Session
Better Desktop Java Development Using the Beans Binding and Swing Application Frameworks
Chet Haase, Sun Microsystems
Track: Java
Date: Wednesday, July 25
Time: 11:35am
- 12:20pm
Location: D137-138
Java desktop applications can be powerful, fast, and attractive; but it's not always easy. Swing is a great toolkit but not a framework. Building quality applications can be tedious and difficult. To remedy this we present the Beans Binding Framework (JSR 295) and the Swing Application Framework (JSR 296), complete with free and open source implementations on Java.net.
The Java web ecosystem has plently of frameworks and tools to help a developer get going. However, *desktop* Java applications currently have no standard frameworks that define how the app is structured and where all of it's pieces go. The Swing Application Framework (JSR 296) provides a way to manage resources and actions as well as defining an application lifecycle and utility classes to make threaded user interfaces easy. JSR 296 is built as a free and open source implementation on Java.net, as well as targeted for Java 7.

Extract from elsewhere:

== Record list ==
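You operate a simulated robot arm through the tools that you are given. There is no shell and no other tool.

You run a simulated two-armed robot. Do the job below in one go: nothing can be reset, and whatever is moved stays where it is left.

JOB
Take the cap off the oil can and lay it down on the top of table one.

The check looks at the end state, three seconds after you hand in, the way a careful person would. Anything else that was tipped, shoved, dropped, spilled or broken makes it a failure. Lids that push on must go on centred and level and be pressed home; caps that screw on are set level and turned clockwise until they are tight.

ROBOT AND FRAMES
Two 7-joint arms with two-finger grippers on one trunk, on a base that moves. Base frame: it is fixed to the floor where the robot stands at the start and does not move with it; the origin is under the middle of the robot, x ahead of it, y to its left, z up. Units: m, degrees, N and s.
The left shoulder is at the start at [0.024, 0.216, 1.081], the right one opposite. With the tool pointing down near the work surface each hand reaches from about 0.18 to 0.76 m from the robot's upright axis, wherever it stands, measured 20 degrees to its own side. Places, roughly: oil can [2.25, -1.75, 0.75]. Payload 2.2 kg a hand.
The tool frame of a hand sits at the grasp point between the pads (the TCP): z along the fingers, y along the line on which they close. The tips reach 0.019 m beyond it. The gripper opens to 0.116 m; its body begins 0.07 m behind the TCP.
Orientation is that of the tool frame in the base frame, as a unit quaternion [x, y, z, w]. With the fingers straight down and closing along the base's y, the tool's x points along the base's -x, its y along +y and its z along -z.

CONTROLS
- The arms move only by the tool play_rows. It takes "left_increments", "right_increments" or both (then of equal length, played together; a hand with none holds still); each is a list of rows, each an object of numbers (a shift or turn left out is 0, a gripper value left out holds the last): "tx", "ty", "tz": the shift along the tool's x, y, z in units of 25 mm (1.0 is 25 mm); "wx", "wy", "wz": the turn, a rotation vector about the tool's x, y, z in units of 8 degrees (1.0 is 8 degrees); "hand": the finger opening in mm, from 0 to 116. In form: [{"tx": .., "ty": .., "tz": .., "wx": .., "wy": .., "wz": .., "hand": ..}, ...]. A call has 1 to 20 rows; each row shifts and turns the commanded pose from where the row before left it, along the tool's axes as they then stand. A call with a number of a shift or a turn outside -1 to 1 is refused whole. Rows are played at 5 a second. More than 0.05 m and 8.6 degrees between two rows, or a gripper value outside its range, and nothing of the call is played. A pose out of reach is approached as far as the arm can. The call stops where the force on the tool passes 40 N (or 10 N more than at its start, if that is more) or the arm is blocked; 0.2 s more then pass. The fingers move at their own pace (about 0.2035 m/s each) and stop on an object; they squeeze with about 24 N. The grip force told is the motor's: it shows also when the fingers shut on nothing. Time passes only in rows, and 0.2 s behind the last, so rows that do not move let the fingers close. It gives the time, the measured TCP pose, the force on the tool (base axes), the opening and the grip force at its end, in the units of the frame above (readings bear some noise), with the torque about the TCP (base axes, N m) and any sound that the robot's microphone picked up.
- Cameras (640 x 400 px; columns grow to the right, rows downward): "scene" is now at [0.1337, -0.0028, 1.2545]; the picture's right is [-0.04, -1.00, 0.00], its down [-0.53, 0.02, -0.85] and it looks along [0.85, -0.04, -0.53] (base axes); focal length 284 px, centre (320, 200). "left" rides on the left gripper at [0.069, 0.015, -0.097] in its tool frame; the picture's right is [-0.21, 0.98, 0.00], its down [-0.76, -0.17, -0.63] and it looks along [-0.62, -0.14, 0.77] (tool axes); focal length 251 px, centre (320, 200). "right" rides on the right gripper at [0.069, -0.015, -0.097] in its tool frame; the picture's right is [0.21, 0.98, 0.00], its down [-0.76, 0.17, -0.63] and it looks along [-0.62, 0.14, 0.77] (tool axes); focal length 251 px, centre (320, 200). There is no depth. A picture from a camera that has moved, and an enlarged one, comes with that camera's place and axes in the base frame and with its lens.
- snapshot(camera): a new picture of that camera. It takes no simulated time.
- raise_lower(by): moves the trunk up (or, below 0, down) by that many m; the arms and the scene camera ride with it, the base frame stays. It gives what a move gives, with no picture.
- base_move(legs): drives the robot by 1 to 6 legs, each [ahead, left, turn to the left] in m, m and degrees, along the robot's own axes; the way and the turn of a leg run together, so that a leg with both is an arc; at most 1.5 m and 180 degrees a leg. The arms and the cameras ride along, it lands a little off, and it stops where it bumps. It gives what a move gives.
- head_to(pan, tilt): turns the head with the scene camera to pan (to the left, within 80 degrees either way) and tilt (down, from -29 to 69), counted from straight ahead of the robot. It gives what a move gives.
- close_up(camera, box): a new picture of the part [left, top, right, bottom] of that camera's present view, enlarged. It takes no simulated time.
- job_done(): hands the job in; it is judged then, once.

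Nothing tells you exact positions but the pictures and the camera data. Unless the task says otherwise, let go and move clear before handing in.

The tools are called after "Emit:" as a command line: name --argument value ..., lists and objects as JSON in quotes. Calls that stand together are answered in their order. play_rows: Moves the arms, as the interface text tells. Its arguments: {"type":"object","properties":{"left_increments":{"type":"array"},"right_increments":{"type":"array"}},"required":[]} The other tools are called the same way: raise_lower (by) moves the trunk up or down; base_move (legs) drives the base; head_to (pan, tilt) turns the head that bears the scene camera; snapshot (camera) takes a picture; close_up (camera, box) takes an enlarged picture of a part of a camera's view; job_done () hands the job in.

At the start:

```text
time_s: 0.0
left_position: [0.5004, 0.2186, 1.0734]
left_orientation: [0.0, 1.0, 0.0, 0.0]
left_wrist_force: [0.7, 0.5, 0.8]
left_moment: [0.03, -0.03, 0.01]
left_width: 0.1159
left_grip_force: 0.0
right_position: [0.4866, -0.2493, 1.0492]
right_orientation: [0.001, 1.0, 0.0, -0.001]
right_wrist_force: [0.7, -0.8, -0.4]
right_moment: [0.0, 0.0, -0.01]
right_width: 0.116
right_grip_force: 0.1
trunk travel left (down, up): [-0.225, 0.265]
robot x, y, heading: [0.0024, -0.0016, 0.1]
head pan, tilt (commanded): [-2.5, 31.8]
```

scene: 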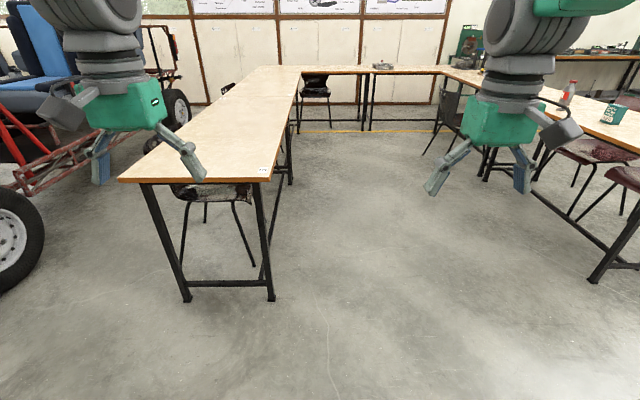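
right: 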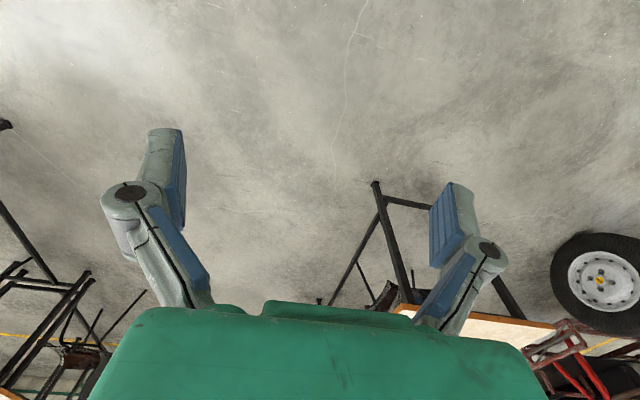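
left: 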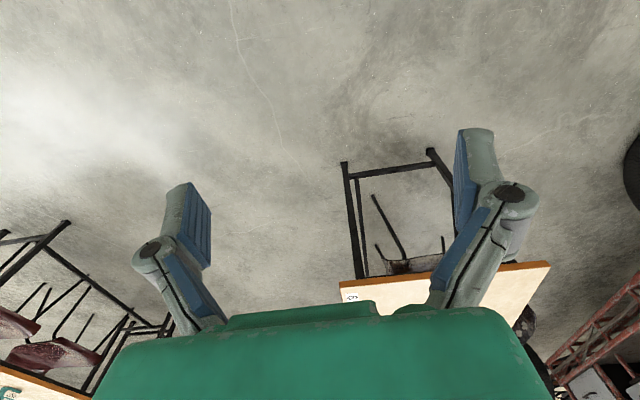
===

Java web applications have lots of ways to bind data objects to user interface controls. The desktop Java world has had no such frameworks until now. The Beans Binding framework (JSR 295) provides a way to easily bind Java beans together, including POJOs and Swing components, using a simple binding syntax and also graphical tools built into IDEs.
This talk will cover both the JSRs, describing what developers can get out of them as well as the new support coming in NetBeans 6.0. This talk is for a technical audience; primarily application developers, though managers would be interested to see how these JSRs can lower costs and improve their time to market.